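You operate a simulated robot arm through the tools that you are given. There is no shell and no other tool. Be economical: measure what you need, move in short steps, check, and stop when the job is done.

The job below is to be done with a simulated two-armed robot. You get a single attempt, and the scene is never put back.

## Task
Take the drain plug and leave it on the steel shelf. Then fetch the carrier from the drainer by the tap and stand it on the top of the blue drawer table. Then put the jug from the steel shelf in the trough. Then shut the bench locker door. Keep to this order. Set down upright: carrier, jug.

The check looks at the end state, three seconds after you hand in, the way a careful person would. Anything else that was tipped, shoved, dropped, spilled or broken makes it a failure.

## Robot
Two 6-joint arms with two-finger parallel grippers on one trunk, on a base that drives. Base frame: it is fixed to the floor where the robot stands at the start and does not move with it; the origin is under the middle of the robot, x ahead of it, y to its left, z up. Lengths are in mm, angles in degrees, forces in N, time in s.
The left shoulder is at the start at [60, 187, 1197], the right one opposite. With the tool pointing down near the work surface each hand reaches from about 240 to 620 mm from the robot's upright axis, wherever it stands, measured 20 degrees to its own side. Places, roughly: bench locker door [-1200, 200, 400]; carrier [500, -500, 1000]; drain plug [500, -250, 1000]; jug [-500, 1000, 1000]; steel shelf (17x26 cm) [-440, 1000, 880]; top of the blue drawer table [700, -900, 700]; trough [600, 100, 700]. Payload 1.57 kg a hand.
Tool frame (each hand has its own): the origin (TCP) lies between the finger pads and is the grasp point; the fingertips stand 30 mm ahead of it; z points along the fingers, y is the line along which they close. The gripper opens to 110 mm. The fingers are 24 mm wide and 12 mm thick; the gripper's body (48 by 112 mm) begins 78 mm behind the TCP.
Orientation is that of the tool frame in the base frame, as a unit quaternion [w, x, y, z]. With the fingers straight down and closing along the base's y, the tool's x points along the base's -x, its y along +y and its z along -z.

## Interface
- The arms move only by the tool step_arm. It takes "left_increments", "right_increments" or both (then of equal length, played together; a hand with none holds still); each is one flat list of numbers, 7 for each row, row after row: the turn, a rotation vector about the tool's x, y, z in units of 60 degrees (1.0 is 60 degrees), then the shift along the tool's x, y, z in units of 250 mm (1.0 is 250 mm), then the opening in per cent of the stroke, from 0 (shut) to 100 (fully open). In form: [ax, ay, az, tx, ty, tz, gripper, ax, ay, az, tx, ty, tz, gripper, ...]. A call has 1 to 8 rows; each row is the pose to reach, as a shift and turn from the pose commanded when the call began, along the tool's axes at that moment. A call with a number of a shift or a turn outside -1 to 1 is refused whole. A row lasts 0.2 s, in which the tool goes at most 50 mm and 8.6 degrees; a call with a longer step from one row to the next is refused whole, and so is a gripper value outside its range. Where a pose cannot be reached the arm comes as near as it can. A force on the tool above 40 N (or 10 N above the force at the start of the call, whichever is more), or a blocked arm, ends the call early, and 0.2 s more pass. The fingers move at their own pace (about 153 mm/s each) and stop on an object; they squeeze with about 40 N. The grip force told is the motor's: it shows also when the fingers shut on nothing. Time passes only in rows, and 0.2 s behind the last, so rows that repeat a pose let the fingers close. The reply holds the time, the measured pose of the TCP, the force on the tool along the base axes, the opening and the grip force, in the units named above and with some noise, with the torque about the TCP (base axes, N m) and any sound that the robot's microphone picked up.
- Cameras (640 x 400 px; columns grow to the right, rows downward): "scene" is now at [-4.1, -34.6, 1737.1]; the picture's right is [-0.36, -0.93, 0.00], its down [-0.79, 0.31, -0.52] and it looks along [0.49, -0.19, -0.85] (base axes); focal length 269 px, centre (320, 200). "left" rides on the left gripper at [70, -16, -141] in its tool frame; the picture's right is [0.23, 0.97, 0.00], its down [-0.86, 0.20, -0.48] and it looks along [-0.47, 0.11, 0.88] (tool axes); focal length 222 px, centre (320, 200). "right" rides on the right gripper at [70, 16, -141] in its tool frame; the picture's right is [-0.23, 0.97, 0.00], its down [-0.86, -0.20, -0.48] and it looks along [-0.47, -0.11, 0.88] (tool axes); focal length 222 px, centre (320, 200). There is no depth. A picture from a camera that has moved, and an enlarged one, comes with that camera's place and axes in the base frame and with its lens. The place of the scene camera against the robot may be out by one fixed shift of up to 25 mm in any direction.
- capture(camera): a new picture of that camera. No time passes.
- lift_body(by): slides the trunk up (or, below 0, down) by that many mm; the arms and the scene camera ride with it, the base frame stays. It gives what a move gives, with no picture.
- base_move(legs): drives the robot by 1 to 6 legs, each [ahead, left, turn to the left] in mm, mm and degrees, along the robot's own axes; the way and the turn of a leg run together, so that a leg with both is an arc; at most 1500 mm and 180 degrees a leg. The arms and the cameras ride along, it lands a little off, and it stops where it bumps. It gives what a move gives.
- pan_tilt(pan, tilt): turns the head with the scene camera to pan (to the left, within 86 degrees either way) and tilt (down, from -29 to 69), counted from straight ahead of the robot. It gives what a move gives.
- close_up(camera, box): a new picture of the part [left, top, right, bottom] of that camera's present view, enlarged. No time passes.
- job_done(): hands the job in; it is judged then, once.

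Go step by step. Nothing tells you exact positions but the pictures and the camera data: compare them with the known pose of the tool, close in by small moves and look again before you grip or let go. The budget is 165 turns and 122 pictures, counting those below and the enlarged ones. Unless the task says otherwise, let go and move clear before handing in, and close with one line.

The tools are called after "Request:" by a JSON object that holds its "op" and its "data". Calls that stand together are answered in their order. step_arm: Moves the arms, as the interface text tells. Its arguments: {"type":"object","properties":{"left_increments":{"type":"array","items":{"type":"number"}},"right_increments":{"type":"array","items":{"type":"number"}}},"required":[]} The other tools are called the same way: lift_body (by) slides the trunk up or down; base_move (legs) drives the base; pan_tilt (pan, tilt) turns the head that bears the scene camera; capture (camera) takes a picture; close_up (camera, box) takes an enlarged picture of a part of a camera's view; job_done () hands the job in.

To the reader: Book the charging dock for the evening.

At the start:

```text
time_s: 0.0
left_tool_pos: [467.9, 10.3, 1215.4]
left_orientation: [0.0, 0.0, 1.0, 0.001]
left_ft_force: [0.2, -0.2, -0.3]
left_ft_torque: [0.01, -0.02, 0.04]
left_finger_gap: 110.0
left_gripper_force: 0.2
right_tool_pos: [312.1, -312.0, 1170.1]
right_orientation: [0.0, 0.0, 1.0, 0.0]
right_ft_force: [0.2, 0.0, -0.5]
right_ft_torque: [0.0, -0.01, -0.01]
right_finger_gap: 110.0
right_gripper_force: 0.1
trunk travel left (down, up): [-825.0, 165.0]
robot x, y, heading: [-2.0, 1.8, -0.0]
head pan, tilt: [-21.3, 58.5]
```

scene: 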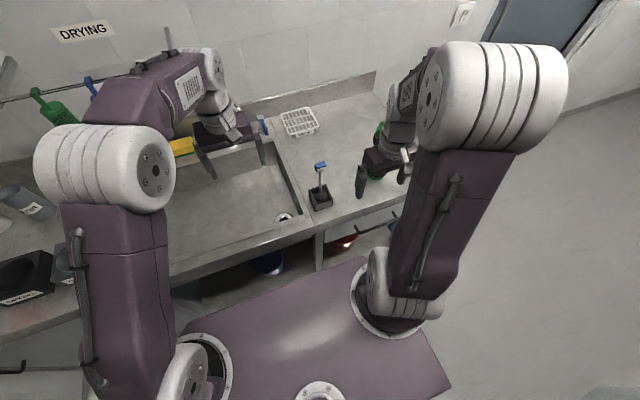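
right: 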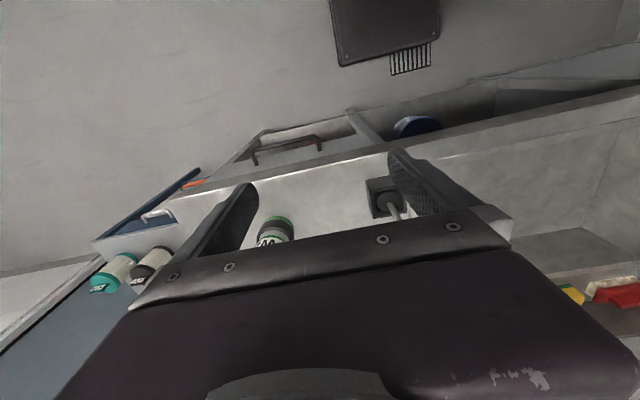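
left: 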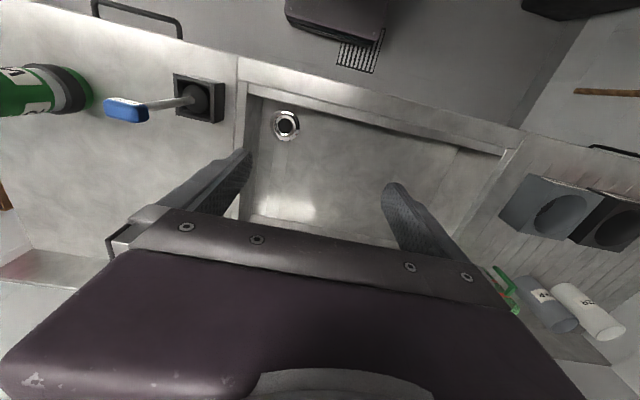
··········
> **EXERCISE DIRECTIONS**: Count the lines of the data that include the string "check", and give only that number.

> **RESPONSE TO THE TASK**: 2